MOKENA, ILL. – David Wexler, VP and co-founder of The Little Guys Home Technology, recalled how his company’s name and raison d’être was cemented the first weekend it opened.
“An older couple came in and said, ‘We’re tired of doing business with the big guys; we want to do business with the little guys.’”
For the next two decades he and his wife, president and co-owner Evie Wexler, have filled that role by offering the kind of friendly, knowledgeable and personalized service that greater Chicagoland customers can’t find at larger competitors.
“It’s always about service, comfort level and making customers happy,” explained Wexler, who provides everything from home theater to whole-home control for businesses and residences from a 10,000-square-foot showroom, here.
Key brands include Sony, Integra, Sonance, Golden Ear, Klipsch, Lenbrook/NAD and Bluesound, with whom The Little Guys has forged close ties. Indeed, Wexler attributes his longevity to the loyal support of his vendors, along with a crackerjack team of salesmen- designers, programmers, installers and a visionary operations chief – Tom Gunnison – to whom manufacturers bring products for alpha testing.
The company further staked its claim by hosting a weekly radio show on Sunday mornings, on which Wexler would interview industry guests, take audience questions, and tackle home technology topics.
The Little Guys is also active in the Home Technology Specialists of America buying group (HTSA), where it is a longtime member.
The result is a $4 million operation whose reputation and industry-standing far exceeds its size.
Wexler learned the business at Musicraft, a local stereo chain where he started as a part-time stock boy and left 24 years later as its operations head.
Seeing an opportunity in higher-end products and custom installation, he started The Little Guys in 1994 in a 6,000-square-foot showroom in Glenwood, Ill., with Musicraft co-worker Evie, her brother Paul, and Jon Zabel, now sales director at CI distributor AVAD.
The model worked. The fledgling business expanded its footprint to 13,000 square feet, then to 19,000 square feet, and the couple would eventually by out their partners.
“Times were great back then,” Wexler reflected. “Everyone was up 50, 60 percent, and it was all about growth and expansion.

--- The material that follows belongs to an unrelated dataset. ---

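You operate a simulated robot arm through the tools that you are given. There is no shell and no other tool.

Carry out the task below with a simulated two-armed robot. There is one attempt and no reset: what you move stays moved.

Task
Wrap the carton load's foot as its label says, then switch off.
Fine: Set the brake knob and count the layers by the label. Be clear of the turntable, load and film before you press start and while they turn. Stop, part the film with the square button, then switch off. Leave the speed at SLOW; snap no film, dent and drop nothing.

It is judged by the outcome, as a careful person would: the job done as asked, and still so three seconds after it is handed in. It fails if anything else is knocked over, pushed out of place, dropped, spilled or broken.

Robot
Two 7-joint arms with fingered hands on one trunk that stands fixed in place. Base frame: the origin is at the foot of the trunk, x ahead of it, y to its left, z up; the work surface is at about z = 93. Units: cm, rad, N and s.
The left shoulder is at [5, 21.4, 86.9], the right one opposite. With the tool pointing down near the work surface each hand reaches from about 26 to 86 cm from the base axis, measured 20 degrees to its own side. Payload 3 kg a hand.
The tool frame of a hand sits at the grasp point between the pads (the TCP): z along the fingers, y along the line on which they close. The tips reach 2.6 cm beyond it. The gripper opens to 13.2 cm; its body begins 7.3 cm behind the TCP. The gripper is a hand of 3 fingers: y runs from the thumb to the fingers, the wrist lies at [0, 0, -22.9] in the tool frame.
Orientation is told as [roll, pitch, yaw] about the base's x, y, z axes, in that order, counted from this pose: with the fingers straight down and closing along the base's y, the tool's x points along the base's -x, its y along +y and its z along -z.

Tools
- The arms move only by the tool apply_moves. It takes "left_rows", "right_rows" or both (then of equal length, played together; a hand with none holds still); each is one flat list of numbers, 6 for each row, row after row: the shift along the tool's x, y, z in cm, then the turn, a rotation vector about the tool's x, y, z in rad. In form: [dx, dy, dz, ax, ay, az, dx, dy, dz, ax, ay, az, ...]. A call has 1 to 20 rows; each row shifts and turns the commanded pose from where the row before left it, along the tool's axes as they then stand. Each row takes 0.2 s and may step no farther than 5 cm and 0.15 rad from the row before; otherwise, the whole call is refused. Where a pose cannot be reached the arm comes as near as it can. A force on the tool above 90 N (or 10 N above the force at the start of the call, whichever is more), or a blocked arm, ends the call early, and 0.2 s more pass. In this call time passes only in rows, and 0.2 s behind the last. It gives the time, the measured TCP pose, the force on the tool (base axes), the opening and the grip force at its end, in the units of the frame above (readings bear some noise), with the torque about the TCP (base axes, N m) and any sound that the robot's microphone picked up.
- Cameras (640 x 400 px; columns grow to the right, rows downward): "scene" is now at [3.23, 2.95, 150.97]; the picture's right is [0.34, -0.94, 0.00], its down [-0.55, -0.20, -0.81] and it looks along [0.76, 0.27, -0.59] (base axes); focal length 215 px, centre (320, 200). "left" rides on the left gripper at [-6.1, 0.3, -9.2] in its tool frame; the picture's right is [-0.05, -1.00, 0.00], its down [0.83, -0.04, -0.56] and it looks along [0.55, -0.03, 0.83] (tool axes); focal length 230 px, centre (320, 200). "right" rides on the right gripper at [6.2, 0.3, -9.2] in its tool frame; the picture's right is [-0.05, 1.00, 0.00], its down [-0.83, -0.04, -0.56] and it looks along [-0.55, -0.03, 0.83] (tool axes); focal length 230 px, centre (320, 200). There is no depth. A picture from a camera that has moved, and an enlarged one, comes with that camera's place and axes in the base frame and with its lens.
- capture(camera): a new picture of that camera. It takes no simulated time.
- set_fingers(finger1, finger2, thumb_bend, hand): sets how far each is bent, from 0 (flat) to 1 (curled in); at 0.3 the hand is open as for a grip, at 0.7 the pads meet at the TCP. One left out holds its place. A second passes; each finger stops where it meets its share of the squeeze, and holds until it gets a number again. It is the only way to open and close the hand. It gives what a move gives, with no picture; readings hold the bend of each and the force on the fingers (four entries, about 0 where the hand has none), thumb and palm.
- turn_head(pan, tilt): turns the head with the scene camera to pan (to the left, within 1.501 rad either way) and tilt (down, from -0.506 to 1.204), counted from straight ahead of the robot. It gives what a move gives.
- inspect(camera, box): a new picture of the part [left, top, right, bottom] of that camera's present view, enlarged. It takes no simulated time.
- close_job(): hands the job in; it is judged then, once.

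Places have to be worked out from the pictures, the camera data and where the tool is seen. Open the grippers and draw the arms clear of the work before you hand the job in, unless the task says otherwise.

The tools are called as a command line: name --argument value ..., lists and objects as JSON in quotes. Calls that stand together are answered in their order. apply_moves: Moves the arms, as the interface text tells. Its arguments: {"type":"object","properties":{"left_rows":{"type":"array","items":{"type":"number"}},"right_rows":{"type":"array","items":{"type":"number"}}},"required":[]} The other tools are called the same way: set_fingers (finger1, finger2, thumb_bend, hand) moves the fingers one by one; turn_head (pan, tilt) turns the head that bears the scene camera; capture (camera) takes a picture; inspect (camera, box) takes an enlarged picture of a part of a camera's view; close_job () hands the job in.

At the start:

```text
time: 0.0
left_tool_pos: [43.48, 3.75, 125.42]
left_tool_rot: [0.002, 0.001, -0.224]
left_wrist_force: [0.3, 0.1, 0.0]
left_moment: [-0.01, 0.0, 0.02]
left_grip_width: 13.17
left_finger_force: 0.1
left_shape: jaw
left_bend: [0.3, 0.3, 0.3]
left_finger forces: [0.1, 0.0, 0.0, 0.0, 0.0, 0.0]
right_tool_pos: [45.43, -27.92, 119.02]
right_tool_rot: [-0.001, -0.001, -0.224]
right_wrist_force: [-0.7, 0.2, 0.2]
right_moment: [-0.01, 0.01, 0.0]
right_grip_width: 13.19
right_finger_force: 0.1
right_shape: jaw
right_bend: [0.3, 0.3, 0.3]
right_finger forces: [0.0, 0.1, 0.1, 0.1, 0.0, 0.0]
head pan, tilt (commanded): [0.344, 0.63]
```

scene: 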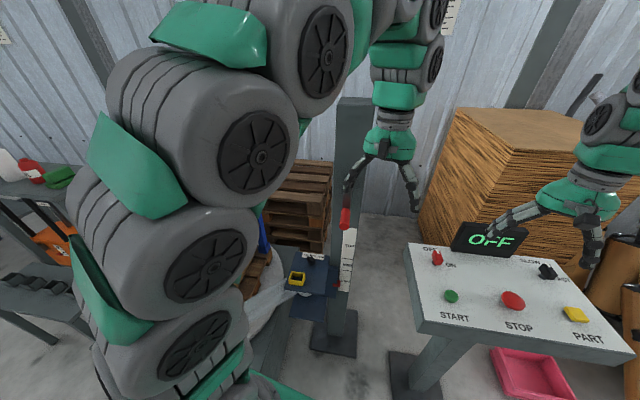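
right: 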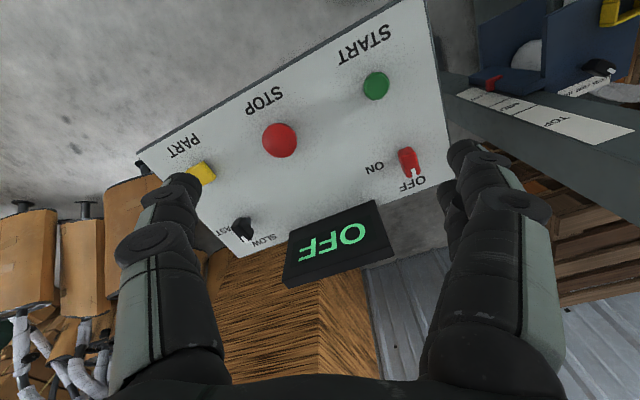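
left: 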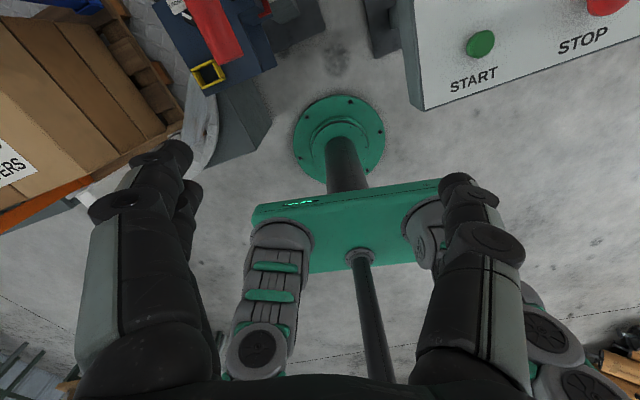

Looking back, you realize that we couldn’t all have been that good, and that the boom times were built on lies and deception.”
Indeed, the recession would hit The Little Guys hard as new construction slowed and even the company’s higher-income clientele pulled back. “It scared everybody, and no one was infallible,” he said. “Even some unbelievably amazing businesses like Flanner’s, HiFi House and United Audio went away. These were good, smart business people who did everything right.”
The Wexlers themselves survived the downturn by becoming “way leaner and cleaner,” although it took some drastic actions to do so. Staff was cut by more than half to 20 employees; the business moved to a smaller, albeit better-situated showroom near Interstate 80; the radio show was put on hiatus; and lowend products were jettisoned.
“My wife says I’m still a peddler at heart, and it took some time to get comfortable letting business walk out the door,” Wexler noted. “But we’re not the place for a $49 bracket or a 32-inch TV.”
Instead, all but one of the showroom’s TV displays are 4K models, and demand is returning for the company’s “bread-and-butter” $10,000 to $100,000 jobs.
Wexler said Ultra HD has been a godsend to the recovery – “We’re actually selling some TVs and not losing money on them” – while innovations like Dolby Atmos and hi-res music are helping to revive high-performance audio.
That said, “You can’t make a living selling products anymore, that’s over,” he noted. “There’s an infinite amount of product and a finite amount of labor, and your living comes from service and support.”
To that end, The Little Guys’ installs upwards of 85 percent of what it sells, and drives those sales through state-of-the-art vignettes and demo rooms – including the first Lenbrook Digital Music Experience Center, a $28,000 pre-packaged shop crammed into 475 square feet.
“It still comes down to the art of the demo,” Wexler said, “and making people happy.”